(Records of tool sessions)
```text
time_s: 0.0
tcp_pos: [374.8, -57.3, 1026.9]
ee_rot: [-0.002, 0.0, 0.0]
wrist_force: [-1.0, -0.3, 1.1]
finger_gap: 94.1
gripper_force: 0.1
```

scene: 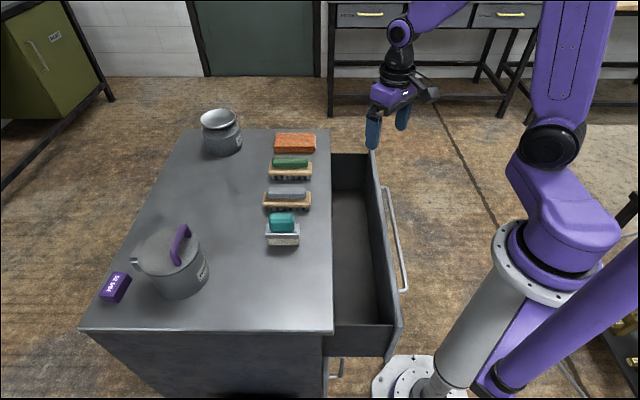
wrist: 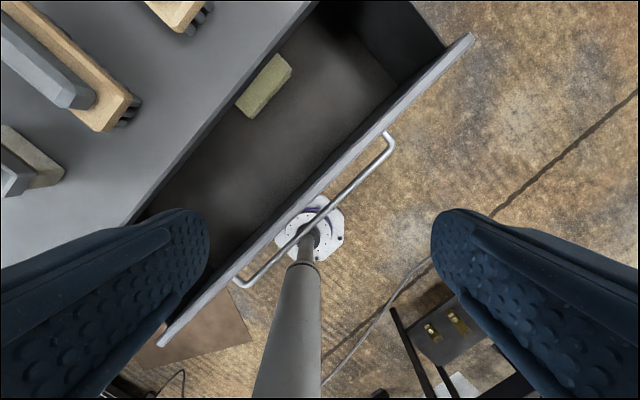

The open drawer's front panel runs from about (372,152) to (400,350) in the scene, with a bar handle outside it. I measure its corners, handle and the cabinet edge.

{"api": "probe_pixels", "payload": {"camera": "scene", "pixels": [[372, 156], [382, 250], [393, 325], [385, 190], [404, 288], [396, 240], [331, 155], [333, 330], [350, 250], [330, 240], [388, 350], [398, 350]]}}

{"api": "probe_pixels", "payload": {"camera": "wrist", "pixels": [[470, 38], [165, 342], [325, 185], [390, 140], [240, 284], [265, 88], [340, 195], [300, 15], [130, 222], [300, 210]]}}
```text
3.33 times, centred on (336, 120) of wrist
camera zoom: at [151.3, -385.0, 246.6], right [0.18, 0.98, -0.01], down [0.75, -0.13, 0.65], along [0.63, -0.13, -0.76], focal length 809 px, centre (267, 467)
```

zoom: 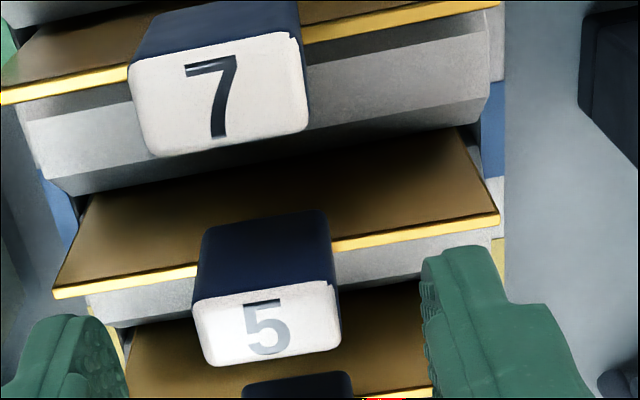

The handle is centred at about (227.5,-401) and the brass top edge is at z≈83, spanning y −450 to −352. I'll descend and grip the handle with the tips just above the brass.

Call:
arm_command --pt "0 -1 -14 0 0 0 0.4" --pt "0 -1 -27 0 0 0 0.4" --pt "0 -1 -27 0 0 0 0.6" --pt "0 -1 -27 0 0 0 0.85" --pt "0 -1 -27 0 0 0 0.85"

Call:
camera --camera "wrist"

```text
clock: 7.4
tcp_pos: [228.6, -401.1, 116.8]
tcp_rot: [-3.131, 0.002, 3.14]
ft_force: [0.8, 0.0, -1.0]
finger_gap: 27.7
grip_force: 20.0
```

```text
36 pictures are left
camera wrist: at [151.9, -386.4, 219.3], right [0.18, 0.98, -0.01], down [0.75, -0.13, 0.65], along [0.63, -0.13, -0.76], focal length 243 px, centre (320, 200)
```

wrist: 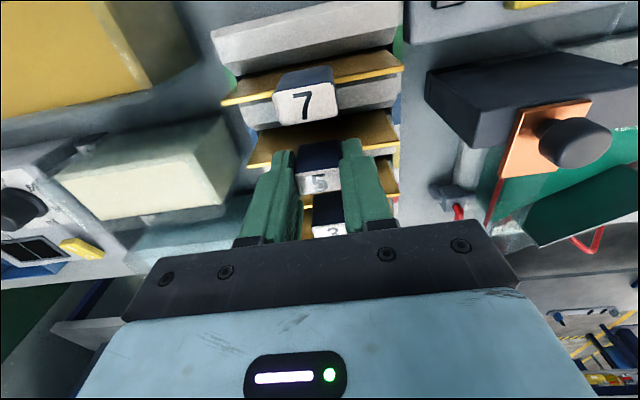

Task requirements: Nothing but the pictures may be dropped; output the records above exactly.

Answer below:
```text
time_s: 0.0
tcp_pos: [374.8, -57.3, 1026.9]
ee_rot: [-0.002, 0.0, 0.0]
wrist_force: [-1.0, -0.3, 1.1]
finger_gap: 94.1
gripper_force: 0.1
```

scene: 
wrist: 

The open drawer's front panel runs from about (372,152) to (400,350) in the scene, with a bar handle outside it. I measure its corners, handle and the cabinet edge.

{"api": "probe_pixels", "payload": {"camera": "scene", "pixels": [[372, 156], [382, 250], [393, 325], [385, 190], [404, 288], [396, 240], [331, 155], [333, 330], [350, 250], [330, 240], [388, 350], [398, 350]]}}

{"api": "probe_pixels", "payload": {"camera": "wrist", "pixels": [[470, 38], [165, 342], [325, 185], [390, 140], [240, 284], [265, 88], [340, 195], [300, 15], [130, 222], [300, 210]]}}
```text
3.33 times, centred on (336, 120) of wrist
camera zoom: at [151.3, -385.0, 246.6], right [0.18, 0.98, -0.01], down [0.75, -0.13, 0.65], along [0.63, -0.13, -0.76], focal length 809 px, centre (267, 467)
```

zoom: 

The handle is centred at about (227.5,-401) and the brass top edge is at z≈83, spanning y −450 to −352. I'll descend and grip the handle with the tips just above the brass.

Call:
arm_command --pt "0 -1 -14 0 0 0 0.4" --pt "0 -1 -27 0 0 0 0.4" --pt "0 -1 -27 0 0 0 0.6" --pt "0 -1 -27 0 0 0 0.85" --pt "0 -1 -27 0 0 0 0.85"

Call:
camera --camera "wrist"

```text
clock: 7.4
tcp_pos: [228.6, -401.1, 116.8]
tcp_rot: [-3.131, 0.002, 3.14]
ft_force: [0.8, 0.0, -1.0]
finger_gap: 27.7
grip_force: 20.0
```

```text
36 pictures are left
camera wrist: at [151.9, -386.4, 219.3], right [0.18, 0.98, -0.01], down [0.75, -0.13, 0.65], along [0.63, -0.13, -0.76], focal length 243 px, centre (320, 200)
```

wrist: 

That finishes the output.